Web Application Security: Security-related HTTP headers affecting all traffic to and from the web app server, and their configurations to validate their effectiveness in protecting you from a man in the middle (MITM) and cross site scripting (XSS) attacks.

TLS/SSL Security: Validates that your vendor is protected from all known TLS/SSL vulnerabilities and  making sure these are configured correctly. Including validating that all SSL related libraries are patched to the most current version.

Botnet Infections: Does your vendor have detection and prevention mechanisms to prevent against botnet infections.

Email Security: Is your vendor protected from email spoofing and phishing attacks? Are adequate SPF and DKIM configurations in place that make it harder for attackers to forge your vendors’ domain as a sender address.

Unsafe File Sharing: Validating that peer-to-peer communication to malware-infected file sharing communities are being monitored and blocked.

Spam Servers: Are any of your vendors’ mail servers spreading spam? Have any of their email addresses been compromised and sending spam?

DNS: Are your vendors’ DNS servers configured correctly to prevent the leakage of sensitive information?
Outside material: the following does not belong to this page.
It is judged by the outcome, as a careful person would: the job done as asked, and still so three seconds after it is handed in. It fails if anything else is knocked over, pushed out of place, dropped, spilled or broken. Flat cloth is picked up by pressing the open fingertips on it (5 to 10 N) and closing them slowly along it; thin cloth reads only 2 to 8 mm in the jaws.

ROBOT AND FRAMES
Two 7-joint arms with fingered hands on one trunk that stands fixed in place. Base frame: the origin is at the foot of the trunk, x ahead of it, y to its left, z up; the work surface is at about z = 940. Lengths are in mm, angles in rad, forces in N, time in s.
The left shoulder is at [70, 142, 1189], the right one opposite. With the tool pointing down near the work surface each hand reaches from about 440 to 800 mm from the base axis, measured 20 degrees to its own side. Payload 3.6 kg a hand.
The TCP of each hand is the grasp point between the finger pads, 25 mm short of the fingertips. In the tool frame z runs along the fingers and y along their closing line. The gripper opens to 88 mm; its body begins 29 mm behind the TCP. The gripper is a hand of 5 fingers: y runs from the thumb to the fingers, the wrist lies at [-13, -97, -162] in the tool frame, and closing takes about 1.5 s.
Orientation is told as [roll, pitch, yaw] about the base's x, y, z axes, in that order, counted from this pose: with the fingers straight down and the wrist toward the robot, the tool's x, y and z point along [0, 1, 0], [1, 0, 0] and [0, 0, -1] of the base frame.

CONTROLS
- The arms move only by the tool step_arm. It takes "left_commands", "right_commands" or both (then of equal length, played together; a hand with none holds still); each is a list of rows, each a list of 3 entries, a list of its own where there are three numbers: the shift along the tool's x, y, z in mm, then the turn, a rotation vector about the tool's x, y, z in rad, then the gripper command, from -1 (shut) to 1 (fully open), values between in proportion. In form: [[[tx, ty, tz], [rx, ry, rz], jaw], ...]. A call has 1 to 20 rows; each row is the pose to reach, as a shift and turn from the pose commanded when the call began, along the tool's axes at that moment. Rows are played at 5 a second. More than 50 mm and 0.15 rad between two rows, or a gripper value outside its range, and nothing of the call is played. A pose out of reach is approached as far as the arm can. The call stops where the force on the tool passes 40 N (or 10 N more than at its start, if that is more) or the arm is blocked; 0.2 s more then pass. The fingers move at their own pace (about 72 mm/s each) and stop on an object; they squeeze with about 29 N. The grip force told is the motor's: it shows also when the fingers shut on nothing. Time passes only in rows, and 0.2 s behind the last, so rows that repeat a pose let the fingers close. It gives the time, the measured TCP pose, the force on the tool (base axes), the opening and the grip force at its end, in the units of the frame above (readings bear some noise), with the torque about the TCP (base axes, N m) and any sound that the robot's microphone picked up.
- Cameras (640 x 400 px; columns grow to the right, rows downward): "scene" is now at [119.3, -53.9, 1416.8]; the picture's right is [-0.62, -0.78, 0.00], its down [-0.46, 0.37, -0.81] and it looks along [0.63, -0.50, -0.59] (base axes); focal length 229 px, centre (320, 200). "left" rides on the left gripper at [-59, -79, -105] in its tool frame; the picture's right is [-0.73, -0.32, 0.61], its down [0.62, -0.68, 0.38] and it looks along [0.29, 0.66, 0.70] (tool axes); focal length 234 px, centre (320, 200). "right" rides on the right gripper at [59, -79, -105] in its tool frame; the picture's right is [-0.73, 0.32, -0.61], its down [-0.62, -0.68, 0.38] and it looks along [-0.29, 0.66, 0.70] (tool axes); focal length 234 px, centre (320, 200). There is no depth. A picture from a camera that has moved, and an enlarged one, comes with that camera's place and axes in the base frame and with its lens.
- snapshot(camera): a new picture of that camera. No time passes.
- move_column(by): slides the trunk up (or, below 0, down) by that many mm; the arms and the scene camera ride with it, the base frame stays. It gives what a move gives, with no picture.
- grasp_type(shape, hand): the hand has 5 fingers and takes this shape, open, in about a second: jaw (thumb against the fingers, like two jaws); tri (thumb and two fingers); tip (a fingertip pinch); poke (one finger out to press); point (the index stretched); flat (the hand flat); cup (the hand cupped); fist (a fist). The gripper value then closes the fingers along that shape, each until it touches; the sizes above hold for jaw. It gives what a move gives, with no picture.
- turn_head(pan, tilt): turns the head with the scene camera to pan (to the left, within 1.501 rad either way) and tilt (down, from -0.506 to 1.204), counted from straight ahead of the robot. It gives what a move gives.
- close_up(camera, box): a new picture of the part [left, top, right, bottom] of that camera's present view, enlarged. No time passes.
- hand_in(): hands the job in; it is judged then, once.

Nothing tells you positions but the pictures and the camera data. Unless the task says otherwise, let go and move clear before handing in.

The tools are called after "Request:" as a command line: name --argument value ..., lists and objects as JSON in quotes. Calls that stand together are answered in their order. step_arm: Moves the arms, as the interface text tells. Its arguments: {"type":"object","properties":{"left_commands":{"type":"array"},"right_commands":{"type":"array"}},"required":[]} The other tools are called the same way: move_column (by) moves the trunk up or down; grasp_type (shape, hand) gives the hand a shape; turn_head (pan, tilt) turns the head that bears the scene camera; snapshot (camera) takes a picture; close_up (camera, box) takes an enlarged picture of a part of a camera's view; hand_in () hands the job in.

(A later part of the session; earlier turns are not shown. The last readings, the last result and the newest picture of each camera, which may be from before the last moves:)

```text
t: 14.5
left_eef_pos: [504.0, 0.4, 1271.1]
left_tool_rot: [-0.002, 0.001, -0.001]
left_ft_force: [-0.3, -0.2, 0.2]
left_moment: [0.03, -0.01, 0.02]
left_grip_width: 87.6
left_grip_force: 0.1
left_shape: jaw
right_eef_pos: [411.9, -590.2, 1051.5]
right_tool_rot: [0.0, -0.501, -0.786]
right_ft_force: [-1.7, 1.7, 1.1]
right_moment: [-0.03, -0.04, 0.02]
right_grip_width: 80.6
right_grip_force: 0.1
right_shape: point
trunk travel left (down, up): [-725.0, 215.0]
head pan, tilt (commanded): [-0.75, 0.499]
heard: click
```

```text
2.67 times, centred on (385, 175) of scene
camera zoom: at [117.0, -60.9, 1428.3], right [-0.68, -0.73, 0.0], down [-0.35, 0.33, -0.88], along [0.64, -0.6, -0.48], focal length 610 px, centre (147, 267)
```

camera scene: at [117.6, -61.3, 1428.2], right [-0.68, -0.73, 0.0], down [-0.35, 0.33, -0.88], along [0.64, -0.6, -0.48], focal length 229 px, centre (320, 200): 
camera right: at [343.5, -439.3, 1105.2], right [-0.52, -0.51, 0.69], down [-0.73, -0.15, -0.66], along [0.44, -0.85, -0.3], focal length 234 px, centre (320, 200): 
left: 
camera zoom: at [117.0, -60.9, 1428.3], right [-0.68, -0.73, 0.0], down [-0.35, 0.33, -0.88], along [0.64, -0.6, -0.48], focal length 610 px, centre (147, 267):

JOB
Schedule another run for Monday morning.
And, are they configured in a way that prevents those servers from being used in a DNS amplification attack?

Ports: Continuously validate that your vendor closes all unnecessary ports to minimize its attack surface.

Compromised Credentials: Checking for any user or administrator credentials belonging to the vendor which are shared on the Dark Web or other websites and repositories.

Social Media: To what lengths do your vendors go in order to protect themselves from malicious activities such as malware, and phishing messages delivered through social media.

Vendor risk management is a crucial part of your cybersecurity infrastructure because your attack surface extends to everyone you do business with. Supplier security audits are key to quantifying, minimizing, and mitigating vendor cybersecurity risk.